Anonymous: Hi, I was just running away from my preschooler.
Jody: Oh, perfect. Just hide from them. That’s what we do.
Anonymous: Yes, yes. They’re always, you know, excited to see what’s on my phone. So we’ll-
Jody: Are they? Oh, yeah. They’re all about phones, those little ones.
Anonymous: They do. Okay. I’m really excited to talk to you. Thank you. Been following for a long time. It’s definitely on the same lines, my question as what’s already been talked about, but I am having a lot of indecision about like what my dream life will be in like three years.
So I have my preschooler, he’s going to go to kindergarten next year. And so I’m trying to, like, think, what do I want my life to look like? And mostly, I just feel super resentful about, like, I had a lot of ambition when I was like a young adult. And I like, I didn’t pursue a lot of it so that I’d be like, more appealing. So I have this whole story of blaming the LDS culture for not pursuing my dream and instead of going to med school, doing other things. So now I’m in this kind of just mad that I only get a little bit of time and I should be excited about it, but I’m not. I just kind of-
Jody: Because I can tell you’re on death’s door just about.
Anonymous: Oh, I am. Oh yes. I am super old and I have two years left.
Jody: No, just notice your brain being like, now we don’t have much time left, but really you’re still a young adult, okay?
Anonymous: Well, kind of, like I’m like going through like perimenopause and there’s all this crazy stuff and I’m like, yes. I feel a lot of scarcity.
Jody: How old are you gonna be when you die?
Anonymous: 100, I like your idea. Like I’m just gonna be 100.
Jody: 100. How old are you right now?
Anonymous: I’m only 37.
Jody: Okay, so, if we look at a timeline, I like to look at it visually, okay? So, if you’re gonna die at 100, here’s birth, here’s 100 when you’re gonna die, you’re right about here, 37.
Anonymous: I got time, I could go do the stuff, right?
Jody: You’re saying now we only have a little time left because we wasted this time having babies.
Anonymous: And now my degree is like useless and no one would hire me.
Jody: All for nothing now.
Anonymous: And yes, all for nothing. Right. Yes. I definitely go to the extreme. And like, and it’s all everyone else’s fault and it’s all the.
Jody: Church and all the, it’s all that. Yeah, I’m in. The problem is how do you feel when you think all that?
Anonymous: Oh, I feel miserable and I have so much self-pity and I just like, want to cry. And then I’m like mad about the stuff. Like I know in my head, I have like so many great things in my life, but I’m not enjoying a lot of them because I’m like tied to them, you know?
Jody: So what if we try something here? I think that this is one of those examples where you have been given like a gift, which is some desire. And you say, when I was a young adult, I had all this passion and ambition. And I’m like, no, you still have that.

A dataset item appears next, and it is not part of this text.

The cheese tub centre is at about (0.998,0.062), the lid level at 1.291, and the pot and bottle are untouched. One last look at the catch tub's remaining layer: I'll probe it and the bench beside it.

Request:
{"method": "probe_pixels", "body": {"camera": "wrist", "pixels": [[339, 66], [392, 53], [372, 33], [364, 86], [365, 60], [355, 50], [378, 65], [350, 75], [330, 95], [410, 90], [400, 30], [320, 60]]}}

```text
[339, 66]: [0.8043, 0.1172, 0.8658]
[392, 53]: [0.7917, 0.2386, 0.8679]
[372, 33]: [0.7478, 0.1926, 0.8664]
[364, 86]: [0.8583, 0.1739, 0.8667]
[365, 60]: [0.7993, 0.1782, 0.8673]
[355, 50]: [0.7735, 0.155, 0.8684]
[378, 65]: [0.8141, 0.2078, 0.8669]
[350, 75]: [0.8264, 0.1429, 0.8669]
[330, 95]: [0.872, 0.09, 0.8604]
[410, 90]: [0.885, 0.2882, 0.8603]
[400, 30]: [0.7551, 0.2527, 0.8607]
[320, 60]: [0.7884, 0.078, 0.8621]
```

Anonymous: I don’t quite believe that. I feel like it’s been like anxiety out of me. I’m like, I want to do that, but I like have this like rock of anxiety about it.
Jody: Well, you definitely still have ambition and passion and desire. I don’t know what it’s for. It might not be for the same goals, but you do, or you wouldn’t be feeling this way. The reason you feel discontent with your life is because you have a lot of other ambition and passion and desire. But you’ve taken the gift of ambition and passion and desire and you’ve turned it into a poison that you’re like beating yourself with, instead of letting it be a gift. Like it is. You’ve turned it into, uh-oh, my life, I took, I picked the wrong path.
Anonymous: That’s really true. It’s actually kind of making me cry.
Jody: But you didn’t pick the wrong path.
Anonymous: There’s a lot of good things.
Jody: And it’s not too late. You do have to find a way, I think, to allow space for your own ambition and passion and desire. I think that you have so much potential and so much possibility, and you’re not allowing yourself any way to realize any of it.
And that’s why it’s slowly eating away at you. But you can do that at any time. We don’t have to go back and take a different degree program or change the past or any of that. And just like, oh, I see what’s happening here. I’m very capable and very driven and very curious and very passionate and very ambitious. And I haven’t been allowing any place in my life for that. But I can, I can start right now allowing it.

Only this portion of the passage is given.